Besides TIF districts, I’m also concerned about the use of other public subsidy, including a sales tax that some are talking about. I’m also concerned about the potential for eminent domain abuse. This summer I traveled to Anaheim, California to learn about a redevelopment district where the city decided not to use these techniques. The article Anaheim’s mayor wrote about this planning effort is subtitled “Foundation of Freedom Inspires Urban Growth.”

That’s what I’m really concerned about: freedom.

Why aren’t we satisfied with letting people live where they want to live? Why aren’t we satisfied with letting developers’ capital flow to where they think it finds its most valued use? Why do we think that centralized government planning can do a better job of making decisions and allocating resources than the dispersed knowledge of all the people of Wichita?

Randal O’Toole has written about the impossibility of the planning task. In his book The Best-Laid Plans: How Government Planning Harms Your Quality of Life, Your Pocketbook, and Your Future, he writes this about urban planners: “Because they can build a house, planners think they can design an entire urban area.”

He expands on the difficulty of the planning task at length in his book.

These difficulties can be summed up like this: If we think that we can plan the revitalization of downtown Wichita, we ought to heed this quote from Friedrich Hayek’s book The Fatal Conceit: “The curious task of economics is to demonstrate to men how little they really know about what they imagine they can design.”

Mr. Mayor and members of the council, our efforts at downtown redevelopment have produced mixed results at best. Yet we have a lot of development — commercial and residential — taking place in Wichita. It’s just not happening downtown. Instead, it’s happening where people want it to happen. It’s happening without TIF districts, public subsidy, or the use of eminent domain.

Why can’t we be happy with that?

Comments

5 responses to “Wichita planning puts freedom, prosperity at risk”

  1. Thomas Witt

    Bob says that development is “happening where people want it to happen.” No, it’s happening where it’s cheapest for large corporations to develop gigantic swaths of land and turn them into big-box discount stores and national chain boutique stores that largely sell crap made overseas.

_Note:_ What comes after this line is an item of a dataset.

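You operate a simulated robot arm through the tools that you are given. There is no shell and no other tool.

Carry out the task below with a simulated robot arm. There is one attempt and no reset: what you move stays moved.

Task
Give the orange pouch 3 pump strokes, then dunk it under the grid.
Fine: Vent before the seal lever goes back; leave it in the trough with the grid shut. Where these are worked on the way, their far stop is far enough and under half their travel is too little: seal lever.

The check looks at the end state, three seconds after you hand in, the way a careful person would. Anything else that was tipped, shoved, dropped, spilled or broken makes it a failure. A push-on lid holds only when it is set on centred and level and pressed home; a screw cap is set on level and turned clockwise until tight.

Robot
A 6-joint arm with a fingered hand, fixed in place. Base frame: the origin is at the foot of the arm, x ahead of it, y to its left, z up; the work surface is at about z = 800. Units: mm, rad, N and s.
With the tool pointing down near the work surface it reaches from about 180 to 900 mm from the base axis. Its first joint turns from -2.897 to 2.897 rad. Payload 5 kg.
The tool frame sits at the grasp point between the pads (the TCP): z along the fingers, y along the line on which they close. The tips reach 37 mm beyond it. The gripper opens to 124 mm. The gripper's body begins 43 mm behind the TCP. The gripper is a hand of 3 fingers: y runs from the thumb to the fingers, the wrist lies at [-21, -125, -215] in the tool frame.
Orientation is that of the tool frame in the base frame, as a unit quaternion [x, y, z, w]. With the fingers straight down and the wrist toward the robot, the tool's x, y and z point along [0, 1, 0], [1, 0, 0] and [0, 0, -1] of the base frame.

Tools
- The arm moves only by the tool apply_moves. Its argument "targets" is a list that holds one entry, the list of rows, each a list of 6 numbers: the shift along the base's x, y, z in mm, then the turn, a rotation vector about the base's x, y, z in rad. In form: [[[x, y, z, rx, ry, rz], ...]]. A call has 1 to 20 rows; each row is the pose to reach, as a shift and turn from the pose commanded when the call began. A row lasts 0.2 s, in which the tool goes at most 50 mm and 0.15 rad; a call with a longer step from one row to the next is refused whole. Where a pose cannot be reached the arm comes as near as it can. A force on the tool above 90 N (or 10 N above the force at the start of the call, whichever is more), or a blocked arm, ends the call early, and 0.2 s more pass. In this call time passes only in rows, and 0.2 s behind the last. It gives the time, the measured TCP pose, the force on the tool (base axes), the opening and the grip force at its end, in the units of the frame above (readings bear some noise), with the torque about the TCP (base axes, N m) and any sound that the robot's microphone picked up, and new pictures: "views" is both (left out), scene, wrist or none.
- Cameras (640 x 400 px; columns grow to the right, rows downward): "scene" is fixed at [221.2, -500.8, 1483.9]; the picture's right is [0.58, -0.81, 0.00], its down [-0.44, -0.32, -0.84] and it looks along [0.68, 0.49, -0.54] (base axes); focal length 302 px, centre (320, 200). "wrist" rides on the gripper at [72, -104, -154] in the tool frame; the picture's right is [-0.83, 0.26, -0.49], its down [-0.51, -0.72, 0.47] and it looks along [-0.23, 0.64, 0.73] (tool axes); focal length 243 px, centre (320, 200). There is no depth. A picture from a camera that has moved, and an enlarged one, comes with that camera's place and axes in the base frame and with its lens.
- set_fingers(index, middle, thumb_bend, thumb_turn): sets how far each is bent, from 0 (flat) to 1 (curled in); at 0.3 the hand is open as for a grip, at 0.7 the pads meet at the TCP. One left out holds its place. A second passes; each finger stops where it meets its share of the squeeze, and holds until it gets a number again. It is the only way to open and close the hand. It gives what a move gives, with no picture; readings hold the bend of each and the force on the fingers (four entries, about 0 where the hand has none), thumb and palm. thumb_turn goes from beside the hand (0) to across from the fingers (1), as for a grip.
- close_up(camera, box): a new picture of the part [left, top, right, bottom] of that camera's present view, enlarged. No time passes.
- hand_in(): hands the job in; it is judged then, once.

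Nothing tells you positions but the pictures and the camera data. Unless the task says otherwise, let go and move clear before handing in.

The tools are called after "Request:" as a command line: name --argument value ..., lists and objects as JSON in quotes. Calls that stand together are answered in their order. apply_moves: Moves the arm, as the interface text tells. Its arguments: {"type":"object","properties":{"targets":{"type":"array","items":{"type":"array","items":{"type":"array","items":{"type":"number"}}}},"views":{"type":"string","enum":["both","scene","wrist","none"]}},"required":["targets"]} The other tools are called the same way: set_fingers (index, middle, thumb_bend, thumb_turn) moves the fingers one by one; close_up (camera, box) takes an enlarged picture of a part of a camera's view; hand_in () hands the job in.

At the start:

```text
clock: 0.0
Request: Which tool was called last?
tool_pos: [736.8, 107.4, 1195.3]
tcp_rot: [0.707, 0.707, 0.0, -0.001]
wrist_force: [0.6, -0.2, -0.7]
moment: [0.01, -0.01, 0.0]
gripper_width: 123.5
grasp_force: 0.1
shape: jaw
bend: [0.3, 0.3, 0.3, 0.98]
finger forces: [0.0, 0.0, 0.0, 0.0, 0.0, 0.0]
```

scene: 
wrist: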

    Bob continues, “It’s happening without TIF districts, public subsidy, or the use of eminent domain.” Right, but it’s also happening by fiddling with zoning, annexation, and land use statute and policy, all to the benefit of the above-mentioned retailers and developers. It’s still government intervention, just of a kind *you* seem to favor.

    It’s a lot more expensive to redevelop an aging, crumbling downtown area than it is to clear cropland for subdivisions and Walmarts. In a modern American city, though, *both* parts of the community are important to the quality of life enjoyed by all the residents. Do you honestly think Wichita would be able to attract and retain the businesses and labor force of the future if our downtown goes the way of cities like Detroit? As was pointed out at today’s council meeting, you can’t have a healthy community that is rotting at its core.

  2. Toldya So

    When the core is rotten, are the elected also? How about a new core: 85th North and I-135?

  3. Wichitator

    Downtown is struggling in Wichita. This is despite an almost uncountable number of redevelopment schemes. No one wants to talk about the hundreds of millions that have been “invested” downtown that have yet to stimulate private development downtown.

    There is infrastructure in the form of utilities existing downtown. Yet there is a clear preference by the citizens for peripheral development. Part of this reason might be due to the fact that urban renewal in downtown Wichita made the city the largest property owner in this county. County land records will verify this. The city is not a good landlord or developer.

    No one in the downtown crowd wants to discuss the pathetic East Bank development and its $41 million price tag. That project is a loser in good times and now times are bad. This reminds me of a number of failing “redevelopment projects.”

    Mr. Witt might rant about alleged suburban “subsidies” but the city has created the environment that exists for all development outside of the politically favored and financially subsidized downtown area. That is not a subsidy and Mr. Witt should know better. Mr. Witt will not address Bob Weeks points about eminent domain, tax subsidies, and does not even acknowledge the fact that downtown is now largely covered in TIF districts….that are all losing money according to the city’s budget. Mr. Witt’s digression about Detroit is a red herring. If there is a lesson about Detroit that is useful concerning Wichita, it is due to the way the UAW helped destroy Detroit by literally killing the automotive goose that laid the golden eggs. Let’s stop subsidizing downtown at the expense of the rest of this community. We should have a level playing field for economic development for all parts of this community.

    I will acknowledge that you could stimulate more “redevelopment” downtown by giving more tax dollars to the usual suspects downtown with an increase in property or sales taxes. That’s Wichita’s policy in the last 30 years. Raising the sales tax is more likely to be tried in this environment, but if you are going to do that, why not have the city eliminate all of its property taxes and replace it will a sales tax? The city has about 30 mills on property and I believe that this is about a 1 1/2 to 1 3/4 cent sales tax for the same amount of revenue.

    If you really wanted to stimulate economic development, end the property tax. Ditto for the income tax. That’s why the Fair Tax, or taxing consumption instead of assets or income, is gaining momentum around the country. Perhaps that might be common ground for growing Wichita.

  4. Anonymous

    I saw Randy Brown on Kansas Week repeat the same ideas that Witt does. It seems that actual elitists and wannabe elitists share the same ideas.

  5. Mike

    Hi

    I don’t believe that this comment: “Let’s stop subsidizing downtown at the expense of the rest of this community. We should have a level playing field for economic development for all parts of this community.” will ever happen. The “right people” don’t own the NE and West Wichita growth areas. If it were profitable to build up businesses downtown, it would be accomplished in the normal capitalistic methods. Obviously it’s not profitable unless the taxpayers have to pay for it.